[A run of records]
# # # # # # #

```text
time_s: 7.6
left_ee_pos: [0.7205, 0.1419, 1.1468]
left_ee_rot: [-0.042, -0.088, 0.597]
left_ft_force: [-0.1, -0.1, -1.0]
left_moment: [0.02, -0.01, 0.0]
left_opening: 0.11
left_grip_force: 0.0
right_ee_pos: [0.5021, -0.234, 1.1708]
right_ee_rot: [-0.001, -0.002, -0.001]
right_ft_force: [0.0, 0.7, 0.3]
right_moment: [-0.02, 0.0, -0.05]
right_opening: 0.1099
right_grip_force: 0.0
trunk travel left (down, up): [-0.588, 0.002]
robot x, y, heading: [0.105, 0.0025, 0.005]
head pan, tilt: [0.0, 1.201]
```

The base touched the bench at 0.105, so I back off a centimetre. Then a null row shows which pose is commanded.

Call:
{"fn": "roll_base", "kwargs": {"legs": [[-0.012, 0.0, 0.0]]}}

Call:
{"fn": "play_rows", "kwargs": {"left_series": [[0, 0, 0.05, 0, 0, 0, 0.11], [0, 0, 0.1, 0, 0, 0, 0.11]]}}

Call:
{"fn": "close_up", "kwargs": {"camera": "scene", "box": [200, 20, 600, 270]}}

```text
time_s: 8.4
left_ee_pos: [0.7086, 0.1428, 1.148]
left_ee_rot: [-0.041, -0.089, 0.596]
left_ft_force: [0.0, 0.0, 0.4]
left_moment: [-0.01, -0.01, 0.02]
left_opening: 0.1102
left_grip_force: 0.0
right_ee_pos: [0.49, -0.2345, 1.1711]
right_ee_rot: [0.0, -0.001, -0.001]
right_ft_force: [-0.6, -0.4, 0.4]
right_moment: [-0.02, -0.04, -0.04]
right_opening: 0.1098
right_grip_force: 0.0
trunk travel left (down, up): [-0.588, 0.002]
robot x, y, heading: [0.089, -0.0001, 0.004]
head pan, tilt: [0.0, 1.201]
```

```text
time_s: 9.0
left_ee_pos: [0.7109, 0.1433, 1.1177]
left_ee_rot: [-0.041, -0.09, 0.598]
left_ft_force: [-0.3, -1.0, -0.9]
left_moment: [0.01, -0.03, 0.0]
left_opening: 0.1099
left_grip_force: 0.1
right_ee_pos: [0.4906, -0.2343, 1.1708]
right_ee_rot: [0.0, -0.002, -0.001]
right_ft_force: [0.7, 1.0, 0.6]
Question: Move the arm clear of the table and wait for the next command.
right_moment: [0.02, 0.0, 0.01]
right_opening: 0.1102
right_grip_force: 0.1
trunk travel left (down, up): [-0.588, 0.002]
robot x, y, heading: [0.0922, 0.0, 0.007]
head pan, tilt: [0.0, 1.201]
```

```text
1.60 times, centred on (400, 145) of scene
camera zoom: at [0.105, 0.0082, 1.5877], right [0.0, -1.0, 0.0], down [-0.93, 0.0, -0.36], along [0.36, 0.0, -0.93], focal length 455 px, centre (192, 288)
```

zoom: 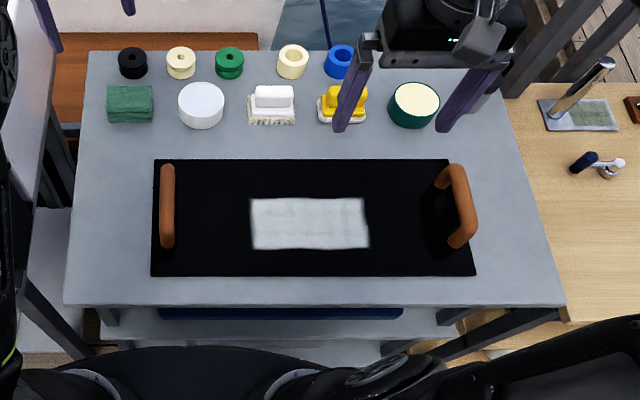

# # # # # # #

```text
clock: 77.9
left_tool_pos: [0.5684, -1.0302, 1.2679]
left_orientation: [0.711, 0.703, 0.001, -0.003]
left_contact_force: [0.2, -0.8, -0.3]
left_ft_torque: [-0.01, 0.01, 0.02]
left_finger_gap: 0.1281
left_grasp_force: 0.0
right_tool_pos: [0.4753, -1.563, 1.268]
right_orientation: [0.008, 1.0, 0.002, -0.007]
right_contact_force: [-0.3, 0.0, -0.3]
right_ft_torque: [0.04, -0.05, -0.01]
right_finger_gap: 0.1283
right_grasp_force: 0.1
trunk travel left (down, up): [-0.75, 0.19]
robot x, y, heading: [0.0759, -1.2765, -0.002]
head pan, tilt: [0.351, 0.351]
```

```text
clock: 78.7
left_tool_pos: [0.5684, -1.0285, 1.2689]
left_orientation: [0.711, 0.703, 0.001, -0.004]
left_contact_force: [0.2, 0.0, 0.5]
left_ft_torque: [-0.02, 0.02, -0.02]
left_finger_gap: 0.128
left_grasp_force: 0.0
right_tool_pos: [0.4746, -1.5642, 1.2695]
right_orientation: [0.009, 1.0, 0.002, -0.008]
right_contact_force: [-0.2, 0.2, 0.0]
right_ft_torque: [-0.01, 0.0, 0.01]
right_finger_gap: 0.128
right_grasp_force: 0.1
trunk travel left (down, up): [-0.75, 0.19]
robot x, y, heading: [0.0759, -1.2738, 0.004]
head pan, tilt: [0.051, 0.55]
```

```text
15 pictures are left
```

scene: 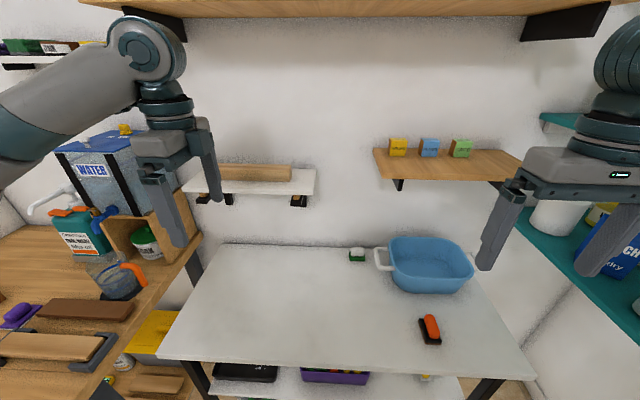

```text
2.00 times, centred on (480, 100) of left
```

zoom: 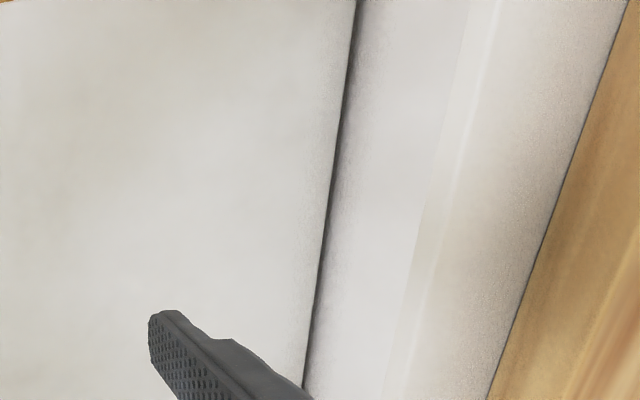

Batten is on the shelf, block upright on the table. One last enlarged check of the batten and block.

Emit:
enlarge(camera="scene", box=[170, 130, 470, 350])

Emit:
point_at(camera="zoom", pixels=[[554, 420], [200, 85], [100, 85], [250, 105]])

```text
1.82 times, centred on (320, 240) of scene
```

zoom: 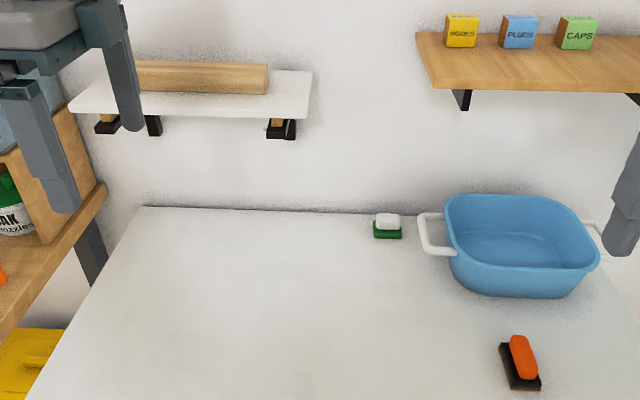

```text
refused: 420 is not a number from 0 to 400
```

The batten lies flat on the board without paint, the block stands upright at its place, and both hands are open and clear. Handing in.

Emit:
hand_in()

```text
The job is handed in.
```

# # # # # # #

**Selected text**
1978 250 Lekka Odbudowa - Pierwsze Kroki
Moderator: Tomek
1978 250 Lekka Odbudowa - Pierwsze Kroki
Witam wszystkich miłośników beczki.
Szczerze mówiąc, chyba nawet bardziej mnie cieszy fakt, że znalazłem to forum niż zakup nowej starej beczki, o czym poniżej.
A więc,
Samochód zakupiony pod koniec gródnia 2016 - 'pod choinkę' - tzw. 'sweetie', ponieważ dojechał do domu (odległość ok. 60km) bez awarji
1978 W123 250 w benzynie (M123.920) z 4 biegowym automatem, gaznikiem solexa, niebieska tapicerka, wersja bardzo podstawowa (nie posiada chyba żadnych opcji). Samochód z pierwszej ręki kupiony w Szwajcarji od rodziny zmarłego właściciela. Od czasu śmierci właściciela samochód stał 2 lata pod zadaszeniem - lecz nie w zamkniętym garażu. Przed śmiercią właściciela spędził całe życie garażowany.
Podane 98,000 km przebiegu wraz z pełną historią serwisową. Nie wiem czy to prawda, lecz stan samochodu sugeruję, że jest to możliwe, a rodzina nie należała do tych, którym zależałoby na 'przekrętach' w celu wypracowania CHF 500 zysku.
Zdjęcia dołączę jak tylko nauczę się jak to zrobić
Pomimo niskiego przebiegu i ewidentnej 'ogólnej' troski, samochód nie jest w stanie idealnym.
Wnętrze ma parę małych problemów:
- Fotel kierowcy ma wyrwany kawałek tapicerki o rozmiarze mw. grosika;
- Deska rozdzielcza ma dwa pęknięcia na górnej części, każde o długości ok. ½ cm;
- Światełka na desce rozdzielczej nie działają - żadne nie działa, ani na desce ani na kontrolkach wentylacji, więc raczej jest to kwestia 'tego urządzenia' do przyciemniania niż samych żarówek, lecz pewien nie jestem, i jest możliwe, że wszystkie żarówki są przepalone ? (lampka przy lewarku skrzyni działa, lecz wiem, że jest to inny obwód);
- kratki (kółka) wentylatorów poruszają z operem, te po środku, boczne działają bez problemowo;
- samochód ma czarną pseudo-skórzaną listwę na desce (brak drewna). Jeden element na schowku posiada spore fałdy.

# # # # # # #

**The task**
Write out the selected text from "Podane 98,000 km" to "w stanie idealnym.", both included.

**Problem solution**
Podane 98,000 km przebiegu wraz z pełną historią serwisową. Nie wiem czy to prawda, lecz stan samochodu sugeruję, że jest to możliwe, a rodzina nie należała do tych, którym zależałoby na 'przekrętach' w celu wypracowania CHF 500 zysku.
Zdjęcia dołączę jak tylko nauczę się jak to zrobić
Pomimo niskiego przebiegu i ewidentnej 'ogólnej' troski, samochód nie jest w stanie idealnym.